About 50 percent of men in the United States take vitamins and supplements, according to studies. In 2011, American consumers spent $30 billion on these over-the-counter nutritional items.

The problem? Many popular vitamins and supplements aren’t FDA-regulated. Additionally, the Archives of Internal Medicine published a study last year that expressed concerns about people using supplements and vitamins for general use, as opposed to only taking them to address a particular ailment.

All experts seem to agree that the best way to get in your vitamins is to eat a balanced diet. Still, it’s very tempting to take a pill, in the hopes of boosting your health, your muscle mass and/or your energy level.

But, research suggests that the below vitamins may not only be a waste of your time and money, but may actually do some men more harm than good:

Beta-Carotene/Vitamin A

Beta-carotene is an antioxidant responsible for the deep red-orange color found in carrots, sweet potatoes, and cantaloupe. The body converts beta-carotene into vitamin A, a fat-soluble nutrient that protects cells from damage and that we need for eye, immune system, and skin health.

The problem: Studies point to an increased risk for lung cancer in people who took them, especially in men who smoke.


Selenium is a trace mineral and antioxidant that Americans usually get enough of from breads, grains, meat, poultry, and fish.

The problem: A selenium trial that was conducted a few years okay showed that selenium may increase the risks of not only skin cancer, but prostate cancer in some men…as well as diabetes.

Vitamin E

Vitamin E is a fat-soluble antioxidant found in nuts, seeds, and vegetable oils.
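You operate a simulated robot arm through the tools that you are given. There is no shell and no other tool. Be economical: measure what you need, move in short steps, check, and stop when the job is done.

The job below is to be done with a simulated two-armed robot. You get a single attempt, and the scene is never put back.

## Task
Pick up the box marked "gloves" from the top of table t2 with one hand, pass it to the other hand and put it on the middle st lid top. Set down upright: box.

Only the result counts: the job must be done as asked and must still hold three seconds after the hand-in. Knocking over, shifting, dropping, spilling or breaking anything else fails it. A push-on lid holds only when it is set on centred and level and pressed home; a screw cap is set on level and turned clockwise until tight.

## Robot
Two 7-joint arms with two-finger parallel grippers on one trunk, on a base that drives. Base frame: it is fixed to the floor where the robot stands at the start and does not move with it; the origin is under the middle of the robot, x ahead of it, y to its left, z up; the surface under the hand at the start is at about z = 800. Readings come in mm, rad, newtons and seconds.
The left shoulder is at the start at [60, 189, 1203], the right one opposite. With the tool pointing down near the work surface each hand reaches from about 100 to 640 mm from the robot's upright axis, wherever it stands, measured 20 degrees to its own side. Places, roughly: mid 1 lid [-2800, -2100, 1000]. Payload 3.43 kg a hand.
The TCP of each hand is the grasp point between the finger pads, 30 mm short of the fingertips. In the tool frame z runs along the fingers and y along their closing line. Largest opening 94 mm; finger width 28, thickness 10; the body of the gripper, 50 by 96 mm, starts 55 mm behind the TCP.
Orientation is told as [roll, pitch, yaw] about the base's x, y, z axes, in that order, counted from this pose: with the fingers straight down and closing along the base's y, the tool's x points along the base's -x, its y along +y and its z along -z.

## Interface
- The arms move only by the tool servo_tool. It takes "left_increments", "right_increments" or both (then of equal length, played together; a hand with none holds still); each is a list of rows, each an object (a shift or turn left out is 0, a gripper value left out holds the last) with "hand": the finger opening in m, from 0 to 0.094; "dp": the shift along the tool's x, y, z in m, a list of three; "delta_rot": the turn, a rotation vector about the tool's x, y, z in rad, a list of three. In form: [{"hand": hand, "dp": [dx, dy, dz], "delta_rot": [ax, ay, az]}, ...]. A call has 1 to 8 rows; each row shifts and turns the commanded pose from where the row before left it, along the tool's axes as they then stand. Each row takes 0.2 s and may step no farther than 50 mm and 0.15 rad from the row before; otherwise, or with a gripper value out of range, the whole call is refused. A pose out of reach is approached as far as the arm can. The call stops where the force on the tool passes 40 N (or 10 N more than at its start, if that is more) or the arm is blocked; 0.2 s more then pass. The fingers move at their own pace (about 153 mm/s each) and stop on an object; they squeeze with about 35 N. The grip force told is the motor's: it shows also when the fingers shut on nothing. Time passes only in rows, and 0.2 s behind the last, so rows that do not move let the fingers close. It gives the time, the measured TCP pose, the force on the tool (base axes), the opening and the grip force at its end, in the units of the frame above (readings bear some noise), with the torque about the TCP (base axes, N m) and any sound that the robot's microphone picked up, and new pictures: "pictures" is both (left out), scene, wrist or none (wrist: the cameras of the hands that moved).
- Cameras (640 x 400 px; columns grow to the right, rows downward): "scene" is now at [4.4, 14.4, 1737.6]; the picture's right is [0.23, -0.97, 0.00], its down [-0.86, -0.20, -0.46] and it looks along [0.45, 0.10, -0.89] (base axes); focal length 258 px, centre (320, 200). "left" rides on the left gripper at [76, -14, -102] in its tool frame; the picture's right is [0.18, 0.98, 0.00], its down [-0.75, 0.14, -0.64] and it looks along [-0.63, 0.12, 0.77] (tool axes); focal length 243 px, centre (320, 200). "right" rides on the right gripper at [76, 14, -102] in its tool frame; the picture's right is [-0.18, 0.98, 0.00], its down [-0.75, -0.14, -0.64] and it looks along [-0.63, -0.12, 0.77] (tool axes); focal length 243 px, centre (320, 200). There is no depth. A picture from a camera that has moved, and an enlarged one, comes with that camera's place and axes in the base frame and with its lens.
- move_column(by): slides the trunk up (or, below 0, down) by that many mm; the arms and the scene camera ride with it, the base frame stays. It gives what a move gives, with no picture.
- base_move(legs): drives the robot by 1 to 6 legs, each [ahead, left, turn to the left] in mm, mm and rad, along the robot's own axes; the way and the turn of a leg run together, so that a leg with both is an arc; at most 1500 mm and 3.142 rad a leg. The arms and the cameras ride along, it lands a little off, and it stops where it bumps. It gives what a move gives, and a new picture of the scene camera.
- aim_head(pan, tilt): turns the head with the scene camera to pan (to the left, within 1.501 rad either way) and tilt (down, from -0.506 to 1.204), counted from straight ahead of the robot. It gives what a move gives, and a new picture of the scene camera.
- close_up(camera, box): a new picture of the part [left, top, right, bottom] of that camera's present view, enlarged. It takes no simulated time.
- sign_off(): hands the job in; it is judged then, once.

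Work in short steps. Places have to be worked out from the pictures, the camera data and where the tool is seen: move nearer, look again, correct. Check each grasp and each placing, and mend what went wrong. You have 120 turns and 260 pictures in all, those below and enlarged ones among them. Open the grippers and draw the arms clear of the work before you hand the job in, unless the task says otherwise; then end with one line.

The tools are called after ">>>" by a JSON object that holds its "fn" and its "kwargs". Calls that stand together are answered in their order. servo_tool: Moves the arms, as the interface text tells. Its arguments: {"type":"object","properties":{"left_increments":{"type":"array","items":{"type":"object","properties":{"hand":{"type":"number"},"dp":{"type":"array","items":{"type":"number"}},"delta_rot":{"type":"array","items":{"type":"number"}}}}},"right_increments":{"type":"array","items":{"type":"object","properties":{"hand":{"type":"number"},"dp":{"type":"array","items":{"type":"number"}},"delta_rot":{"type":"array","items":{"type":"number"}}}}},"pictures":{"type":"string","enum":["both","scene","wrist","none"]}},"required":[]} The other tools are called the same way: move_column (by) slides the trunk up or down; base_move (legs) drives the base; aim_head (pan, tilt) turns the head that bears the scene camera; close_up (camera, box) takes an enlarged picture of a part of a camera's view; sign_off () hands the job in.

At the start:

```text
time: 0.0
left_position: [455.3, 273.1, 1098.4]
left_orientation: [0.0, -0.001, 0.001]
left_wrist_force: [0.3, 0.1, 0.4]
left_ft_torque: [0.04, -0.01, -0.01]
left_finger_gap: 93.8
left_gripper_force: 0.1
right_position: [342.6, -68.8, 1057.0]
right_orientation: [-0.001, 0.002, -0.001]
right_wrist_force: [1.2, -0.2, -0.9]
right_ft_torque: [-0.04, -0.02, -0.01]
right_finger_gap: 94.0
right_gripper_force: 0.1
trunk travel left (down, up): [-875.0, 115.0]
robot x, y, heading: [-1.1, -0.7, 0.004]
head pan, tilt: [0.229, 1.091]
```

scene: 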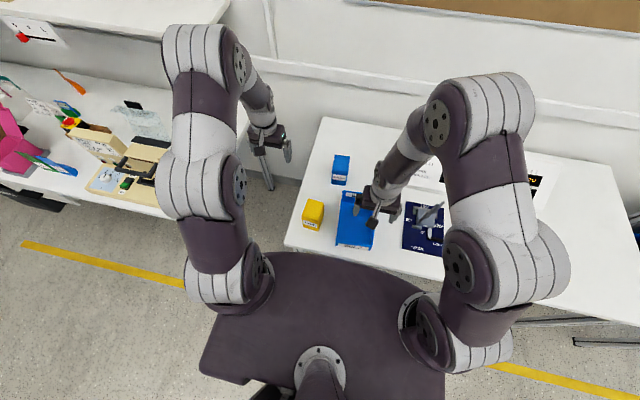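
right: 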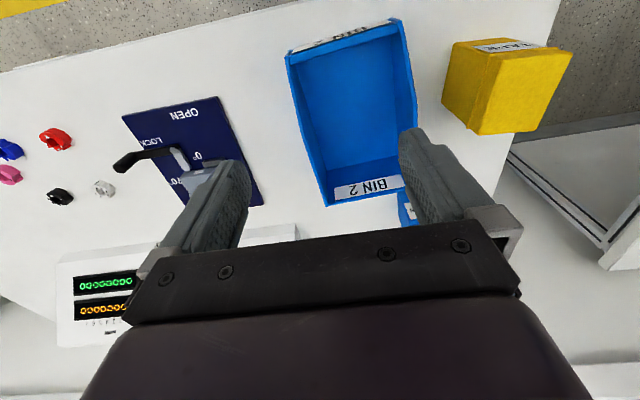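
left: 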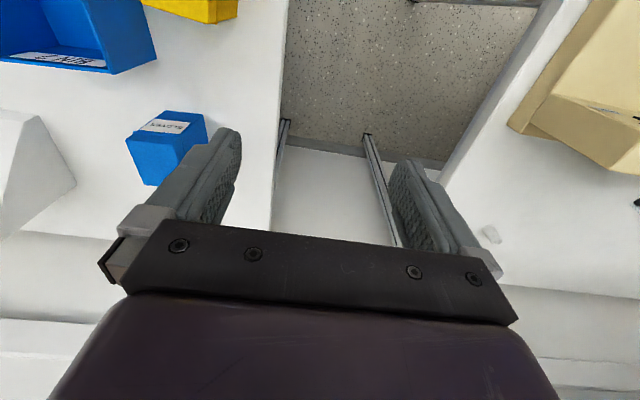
The problem: Vitamin E has been tested, retested and tested again to demonstrate heart disease and cancer prevention benefits. However, vitamin E not only has yet to show substantial benefits, studies have been mixed at best, with some trials showing no benefit, and others actually showing an increased risk of prostate cancer in men.

In fact, according to Huffington Post, for more than a decade, researchers followed more than 35,000 men enrolled in SELECT, a clinical trial designed to see whether taking selenium and vitamin E might help prevent prostate cancer. This led to findings that vitamin E increased the chance of prostate cancer.

What Vitamins ?

This is a difficult question to answer? Why? Because men aren’t all the same. Yes, there are certain vitamins that most men should make sure they’re getting in, such as vitamins C, D, and B-complex vitamins. Aside from that, the smartest supplement solution is to eat a healthy, balanced diet, and to check with your doctor to see if there are any specific nutrients you need.